The estimated risks associated with CI adoption and use.
The expected rate of change in the CI technology and its estimated performance curve.
Each of these considerations will be examined in more detail in future articles. Costs are the most important because they determine whether something is worth doing (risk-adjusted economic value calculations) and affect many technology architecture decisions (public/private/hybrid cloud, APIs, microservices, etc.).
Validating via Experimentation
CI technologies are relatively new; they are changing quickly, and their full potential is unknown. These things combine to create a high degree of strategic and operational uncertainty.
One of the best tools for dealing with such uncertainty is strategic experimentation, wherein organizations design and execute a series of quick, inexpensive experiments to reduce the uncertainty around key questions.
The most important questions/uncertainties regarding CI include the following:
Will we be able to get it to work correctly?
Will it work as expected?
Will it provide the expected benefits?
Will the approach scale (relatively) easily and profitably?
Will people like it? (Remember, CI is designed to work with humans. If humans don’t like it, the expected benefits will not accrue or will be limited.)
Will the technology be stable enough to support continuing operations?
Designing and executing one or more effective business experiments provides the organization with data to help answer each of these questions. If outcomes are uncertain, another experiment (or a round of experiments) can be executed to clarify initial results.

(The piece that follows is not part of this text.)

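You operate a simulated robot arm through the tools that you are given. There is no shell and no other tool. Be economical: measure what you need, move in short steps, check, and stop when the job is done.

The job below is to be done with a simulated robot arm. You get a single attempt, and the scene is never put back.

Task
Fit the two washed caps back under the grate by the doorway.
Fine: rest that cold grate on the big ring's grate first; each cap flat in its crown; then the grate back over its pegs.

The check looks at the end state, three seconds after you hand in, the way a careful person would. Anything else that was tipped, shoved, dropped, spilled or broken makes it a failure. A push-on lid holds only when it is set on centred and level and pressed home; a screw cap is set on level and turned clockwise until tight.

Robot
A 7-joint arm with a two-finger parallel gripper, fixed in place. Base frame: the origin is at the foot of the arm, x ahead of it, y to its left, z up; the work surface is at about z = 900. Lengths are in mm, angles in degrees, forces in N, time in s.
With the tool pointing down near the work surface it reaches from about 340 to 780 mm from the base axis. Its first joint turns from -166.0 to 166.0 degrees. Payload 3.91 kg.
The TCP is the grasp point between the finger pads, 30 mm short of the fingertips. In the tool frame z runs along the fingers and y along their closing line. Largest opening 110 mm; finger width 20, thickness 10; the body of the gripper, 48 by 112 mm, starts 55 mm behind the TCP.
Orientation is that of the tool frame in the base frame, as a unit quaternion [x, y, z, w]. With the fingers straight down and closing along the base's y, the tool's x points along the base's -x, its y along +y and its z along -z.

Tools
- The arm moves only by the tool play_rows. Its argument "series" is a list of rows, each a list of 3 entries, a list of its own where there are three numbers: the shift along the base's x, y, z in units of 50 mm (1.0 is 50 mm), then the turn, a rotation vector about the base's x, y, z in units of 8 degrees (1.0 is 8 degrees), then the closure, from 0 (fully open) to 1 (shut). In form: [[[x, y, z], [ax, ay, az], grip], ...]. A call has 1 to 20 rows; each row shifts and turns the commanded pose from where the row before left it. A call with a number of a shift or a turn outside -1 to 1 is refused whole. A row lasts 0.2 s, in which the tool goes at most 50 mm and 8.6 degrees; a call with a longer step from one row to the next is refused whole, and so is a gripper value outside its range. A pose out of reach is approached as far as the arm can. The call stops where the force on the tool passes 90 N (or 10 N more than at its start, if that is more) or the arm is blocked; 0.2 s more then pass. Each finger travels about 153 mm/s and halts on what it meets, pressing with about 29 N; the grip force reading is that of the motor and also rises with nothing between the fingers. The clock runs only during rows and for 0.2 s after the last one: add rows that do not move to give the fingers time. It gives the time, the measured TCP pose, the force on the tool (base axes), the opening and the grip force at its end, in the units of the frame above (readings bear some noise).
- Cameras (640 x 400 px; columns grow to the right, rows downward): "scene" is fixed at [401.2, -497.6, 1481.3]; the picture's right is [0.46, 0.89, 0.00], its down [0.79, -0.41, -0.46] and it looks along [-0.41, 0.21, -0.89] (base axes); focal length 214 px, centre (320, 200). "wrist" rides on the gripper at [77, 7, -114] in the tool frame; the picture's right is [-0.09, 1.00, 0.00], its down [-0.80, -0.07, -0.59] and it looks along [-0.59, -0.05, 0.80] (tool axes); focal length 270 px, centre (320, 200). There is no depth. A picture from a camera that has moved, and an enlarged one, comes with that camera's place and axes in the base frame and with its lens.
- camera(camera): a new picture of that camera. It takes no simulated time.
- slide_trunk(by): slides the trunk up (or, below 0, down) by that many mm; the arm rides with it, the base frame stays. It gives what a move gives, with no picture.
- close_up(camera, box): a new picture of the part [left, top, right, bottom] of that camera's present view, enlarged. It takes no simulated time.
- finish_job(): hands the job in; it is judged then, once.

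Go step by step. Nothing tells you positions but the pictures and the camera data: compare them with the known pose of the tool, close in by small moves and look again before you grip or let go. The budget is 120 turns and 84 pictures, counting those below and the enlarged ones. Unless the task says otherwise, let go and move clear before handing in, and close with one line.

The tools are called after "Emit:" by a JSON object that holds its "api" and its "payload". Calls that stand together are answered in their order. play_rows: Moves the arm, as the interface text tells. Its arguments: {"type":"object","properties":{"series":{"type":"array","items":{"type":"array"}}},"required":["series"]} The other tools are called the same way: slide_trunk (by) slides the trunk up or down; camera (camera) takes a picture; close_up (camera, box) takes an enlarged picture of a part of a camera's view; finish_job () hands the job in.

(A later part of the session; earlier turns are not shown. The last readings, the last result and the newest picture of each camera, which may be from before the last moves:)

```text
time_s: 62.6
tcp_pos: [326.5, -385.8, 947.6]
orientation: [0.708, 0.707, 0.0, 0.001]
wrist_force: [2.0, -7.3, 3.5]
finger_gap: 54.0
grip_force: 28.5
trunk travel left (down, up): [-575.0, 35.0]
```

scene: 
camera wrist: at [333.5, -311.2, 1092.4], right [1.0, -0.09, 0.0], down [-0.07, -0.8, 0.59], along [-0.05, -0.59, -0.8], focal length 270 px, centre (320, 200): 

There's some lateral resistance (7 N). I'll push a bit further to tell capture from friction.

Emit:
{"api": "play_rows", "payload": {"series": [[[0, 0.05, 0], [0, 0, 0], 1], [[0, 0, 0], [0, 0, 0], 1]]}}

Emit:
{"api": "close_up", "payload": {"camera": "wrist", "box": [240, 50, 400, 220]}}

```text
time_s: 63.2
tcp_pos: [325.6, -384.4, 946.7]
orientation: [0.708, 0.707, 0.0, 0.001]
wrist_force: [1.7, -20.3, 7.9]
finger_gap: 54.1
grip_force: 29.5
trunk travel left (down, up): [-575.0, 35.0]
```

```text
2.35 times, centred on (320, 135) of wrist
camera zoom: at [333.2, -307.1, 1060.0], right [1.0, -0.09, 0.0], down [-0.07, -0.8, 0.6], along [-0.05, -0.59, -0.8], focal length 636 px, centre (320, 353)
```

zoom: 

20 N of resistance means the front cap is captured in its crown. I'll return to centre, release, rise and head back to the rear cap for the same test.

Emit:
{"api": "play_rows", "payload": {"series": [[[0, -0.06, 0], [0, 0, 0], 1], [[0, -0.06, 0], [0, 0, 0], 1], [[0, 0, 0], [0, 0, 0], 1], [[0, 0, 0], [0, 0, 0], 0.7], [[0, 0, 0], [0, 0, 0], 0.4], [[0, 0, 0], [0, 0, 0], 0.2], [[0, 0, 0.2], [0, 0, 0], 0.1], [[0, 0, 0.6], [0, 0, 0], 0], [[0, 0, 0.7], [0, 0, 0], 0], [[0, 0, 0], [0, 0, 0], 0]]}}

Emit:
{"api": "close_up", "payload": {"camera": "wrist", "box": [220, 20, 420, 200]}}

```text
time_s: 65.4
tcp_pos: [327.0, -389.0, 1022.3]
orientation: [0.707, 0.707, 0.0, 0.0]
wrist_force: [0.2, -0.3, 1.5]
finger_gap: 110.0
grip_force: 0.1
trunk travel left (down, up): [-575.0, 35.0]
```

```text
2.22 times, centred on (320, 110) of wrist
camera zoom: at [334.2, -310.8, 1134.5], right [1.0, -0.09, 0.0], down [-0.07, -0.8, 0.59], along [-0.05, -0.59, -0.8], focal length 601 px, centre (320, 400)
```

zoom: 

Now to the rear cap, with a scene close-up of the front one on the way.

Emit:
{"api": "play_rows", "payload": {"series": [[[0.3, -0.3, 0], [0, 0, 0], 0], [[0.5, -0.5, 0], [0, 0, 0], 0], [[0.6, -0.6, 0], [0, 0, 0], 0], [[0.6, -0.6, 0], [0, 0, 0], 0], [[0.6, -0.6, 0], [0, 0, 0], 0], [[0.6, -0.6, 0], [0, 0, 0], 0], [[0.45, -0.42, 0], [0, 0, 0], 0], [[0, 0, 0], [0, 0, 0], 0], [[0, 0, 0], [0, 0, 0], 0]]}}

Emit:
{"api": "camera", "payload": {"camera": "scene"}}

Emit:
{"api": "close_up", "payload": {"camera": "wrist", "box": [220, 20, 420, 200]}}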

If you’d like more information on how to do strategic experimentation, let me know in the comments section. I taught an Executive MBA course on this topic and have done executive briefings for several clients, so I have a lot of material. I could do a webinar or video podcast.
Assessing Outcomes
If the experimental results are favorable, the organization can design and execute an acquisition and deployment strategy. If they are not, depending on the outcomes, the organization may have to experiment with other prospective technologies, reduce the scope of the redesign, or modify its initial acquisition strategy.